Su Modigliani si sa quasi tutto, molto meno sui suoi due amici più cari Soutine e Utrillo. Visitare questa mostra, attraverso le guide foniche, è un po' come andare indietro di un secolo e ritornare alla Parigi dei primi anni del 900 e a quelle figure umane che hanno fatto la bohemien parigina. Nei tempi di oggi, con le menti bersagliate dalla crisi, dalla mancanza di lavoro, dalla necessità di un garantismo a 360° che incomincia a vacillare, con il pensiero sempre irrimediabilmente portato su questioni materiali, è addirittura inconcepibile pensare alla vita fatta da questi artisti, che pure divorati dall'alcol, sono riusciti a realizzare tele di grande fascino.
Le 122 tele in mostra a Palazzo Reale sono un'occasione unica per il pubblico italiano perché è da circa settant'anni che esse, appartenenti alla collezione Netter, non uscivano dal luogo deputato. Visitarla significa conoscere non solo le opere di Modigliani, Utrillo, Soutine, Kisling, Valadon, Antcher e Derain ma capire la lungimiranza e il gusto di quel collezionista oscuro e modesto che è stato Netter, e il coraggio di credere in un'Arte da tutti disprezzata a quel tempo perché lontana sia dai moduli delll'impressionismo che da quelli del naturalismo accademico.

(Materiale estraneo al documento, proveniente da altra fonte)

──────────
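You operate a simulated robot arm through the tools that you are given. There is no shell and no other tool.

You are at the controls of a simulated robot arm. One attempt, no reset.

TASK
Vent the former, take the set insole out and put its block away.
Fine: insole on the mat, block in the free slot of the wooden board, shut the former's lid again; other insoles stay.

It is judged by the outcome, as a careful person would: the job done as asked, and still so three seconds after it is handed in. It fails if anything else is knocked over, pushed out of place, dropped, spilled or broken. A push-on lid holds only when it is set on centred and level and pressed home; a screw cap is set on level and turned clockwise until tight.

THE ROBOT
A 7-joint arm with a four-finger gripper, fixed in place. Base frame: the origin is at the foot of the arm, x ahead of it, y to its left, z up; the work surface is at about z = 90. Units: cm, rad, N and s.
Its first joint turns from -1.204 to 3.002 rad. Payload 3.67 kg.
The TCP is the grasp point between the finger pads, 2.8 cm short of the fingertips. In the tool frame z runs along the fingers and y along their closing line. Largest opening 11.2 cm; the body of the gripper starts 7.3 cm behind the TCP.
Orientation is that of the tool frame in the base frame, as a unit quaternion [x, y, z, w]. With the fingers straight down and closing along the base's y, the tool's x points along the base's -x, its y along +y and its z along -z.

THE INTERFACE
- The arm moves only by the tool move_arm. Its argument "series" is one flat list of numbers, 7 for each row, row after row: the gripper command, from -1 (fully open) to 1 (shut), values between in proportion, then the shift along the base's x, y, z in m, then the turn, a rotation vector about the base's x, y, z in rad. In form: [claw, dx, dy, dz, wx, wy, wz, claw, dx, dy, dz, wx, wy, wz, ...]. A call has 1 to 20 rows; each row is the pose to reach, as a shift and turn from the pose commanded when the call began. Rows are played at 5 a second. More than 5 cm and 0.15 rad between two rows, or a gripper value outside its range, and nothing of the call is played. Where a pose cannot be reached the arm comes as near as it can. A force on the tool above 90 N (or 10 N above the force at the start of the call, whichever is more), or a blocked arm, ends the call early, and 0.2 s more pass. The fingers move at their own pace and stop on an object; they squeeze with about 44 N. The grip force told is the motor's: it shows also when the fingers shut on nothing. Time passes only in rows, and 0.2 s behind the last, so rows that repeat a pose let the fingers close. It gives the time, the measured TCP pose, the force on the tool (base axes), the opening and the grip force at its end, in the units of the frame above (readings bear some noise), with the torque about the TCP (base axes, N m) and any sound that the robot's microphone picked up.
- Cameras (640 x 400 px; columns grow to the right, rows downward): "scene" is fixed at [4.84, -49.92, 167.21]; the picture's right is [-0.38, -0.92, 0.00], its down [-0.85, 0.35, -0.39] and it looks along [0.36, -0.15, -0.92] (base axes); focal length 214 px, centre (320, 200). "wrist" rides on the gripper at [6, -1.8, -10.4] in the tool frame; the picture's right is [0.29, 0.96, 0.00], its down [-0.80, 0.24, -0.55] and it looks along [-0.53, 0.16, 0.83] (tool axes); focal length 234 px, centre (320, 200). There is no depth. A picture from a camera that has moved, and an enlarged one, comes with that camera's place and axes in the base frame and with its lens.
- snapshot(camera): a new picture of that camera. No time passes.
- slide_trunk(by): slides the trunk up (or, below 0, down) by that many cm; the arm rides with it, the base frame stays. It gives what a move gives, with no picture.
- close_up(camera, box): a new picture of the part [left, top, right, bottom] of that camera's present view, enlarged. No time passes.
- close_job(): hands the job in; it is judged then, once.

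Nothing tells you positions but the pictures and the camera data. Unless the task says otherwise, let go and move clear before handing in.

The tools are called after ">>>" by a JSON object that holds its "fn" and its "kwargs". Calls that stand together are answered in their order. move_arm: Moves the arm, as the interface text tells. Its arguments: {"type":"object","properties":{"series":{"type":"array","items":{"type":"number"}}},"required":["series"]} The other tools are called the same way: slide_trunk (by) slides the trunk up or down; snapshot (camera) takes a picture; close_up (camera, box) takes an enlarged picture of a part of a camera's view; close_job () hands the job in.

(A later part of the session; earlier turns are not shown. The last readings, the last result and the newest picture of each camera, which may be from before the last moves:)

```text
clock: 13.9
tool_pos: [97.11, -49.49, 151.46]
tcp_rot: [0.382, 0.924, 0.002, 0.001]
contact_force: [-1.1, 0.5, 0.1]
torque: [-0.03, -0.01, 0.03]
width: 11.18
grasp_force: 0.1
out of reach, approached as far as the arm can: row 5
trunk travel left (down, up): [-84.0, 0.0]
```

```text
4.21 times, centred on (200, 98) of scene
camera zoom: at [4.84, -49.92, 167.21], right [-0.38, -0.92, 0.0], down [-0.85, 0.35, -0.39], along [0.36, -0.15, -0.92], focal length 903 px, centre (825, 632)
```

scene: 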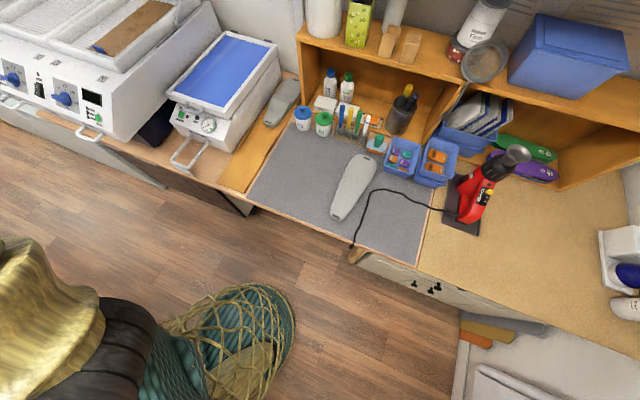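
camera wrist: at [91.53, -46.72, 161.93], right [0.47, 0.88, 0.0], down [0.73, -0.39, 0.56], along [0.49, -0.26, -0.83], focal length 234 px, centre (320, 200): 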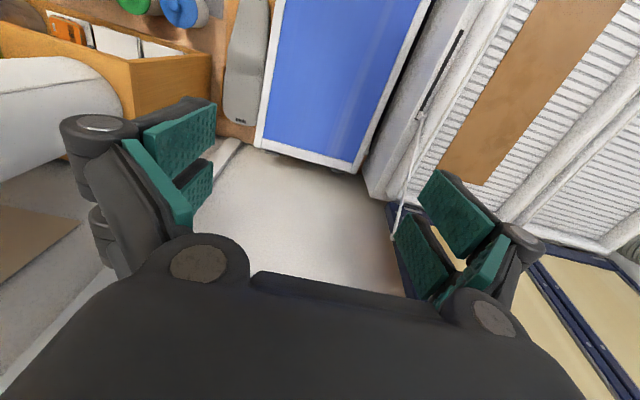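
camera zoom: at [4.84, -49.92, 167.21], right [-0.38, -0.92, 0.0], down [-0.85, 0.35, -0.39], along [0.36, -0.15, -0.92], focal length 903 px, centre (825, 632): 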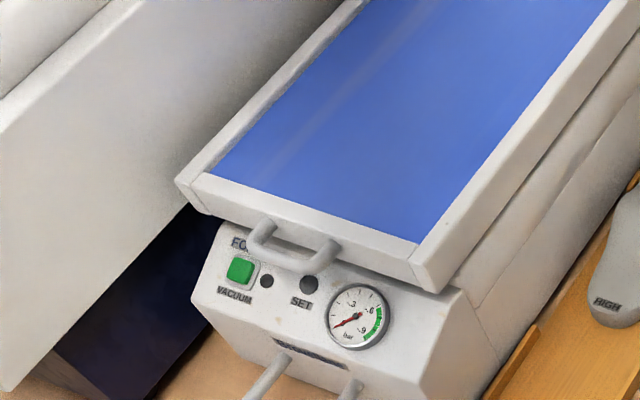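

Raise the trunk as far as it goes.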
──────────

La ricerca di nuove forme espressive, influenzate dalla Jugendstile dalla cultura figuratica secessionista, sia nella figura umana che nel paesaggio è stato lo stimolo maggiore di questi artisti e la loro ragione di vita.
Ma la novità della forma, vedasi la particolarità dei ritratti di Modigliani, è solo un mezzo per entrare nell'anima delle persone rappresentate. C'è uno scritto che illumina circa gli intenti pittorici di Modigliani. L'artista dichiara "Non cerco il reale e neanche l'irreale, ma l'inconscio, il mistero dell'instintività della razza umana".
Dunque a muovere la mano dell'artista sono quelle forze sottili che si colgono negli sguardi delle sue donne, nel ritratto della moglie, Jeane Hebuterne, (dipinto del 1918), in quel ritratto famosissimo della bambina col grembiulino dell'asilo, anch'essa persa nel mistero del mondo e nella domanda di senso della vita. Creature enigmatiche e fuori dal tempo, figure sottili, con quei colli allungati quasi per capire e scandagliare l'esistenza, di un'aristocraticità tutta spirituale.
Curioso l'aneddoto legato alla conoscenza che Netter, il collezionista, fa di Utrillo. Era ebreo alsaziano, ed aveva bisogno ogni anno di rinnovare il permesso di soggiorno. Leon Zamaron, il prefetto, dietro la scrivania ha un quadro di Utrillo, Netter lo vede, gli piace e glielo compra. Utrillo, figlio di Valadon,pittrice anch'essa e presente alla mostra, era un giovane affetto da alcolismo, entrava e usciva dalla galera, per risse e comportamento violento. Per uscire dall'alcolismo il medico gli consiglia di dipingere, e lui a 14 anni scopre di realizzare vedute interessanti. Queste vedute di una Parigi che per certi versi non c'è più, di vicoli, chiese, palazzi dei primi del 900 si possono ammirare alla mostra.
Ma l'elemento più stimolante che la collezione rivela è la figura del collezionista Netter. Egli stesso dichiara: "Se avessi seguito la mia ispirazione avrei acquistato tutti gli Utrillo e tutti gli Antcher , i Modigliani che mi capitavano sotto gli occhi. Ma mi si prendeva in giro. Che idea quella di collezionare solo due pittori. Un vero collezionista deve essere eclettico". E' grazie a questo spirito e al lavoro del curatore Marc Rastellini, che tutto questo può essere ammirato a Milano sino all'8 settembre 2013.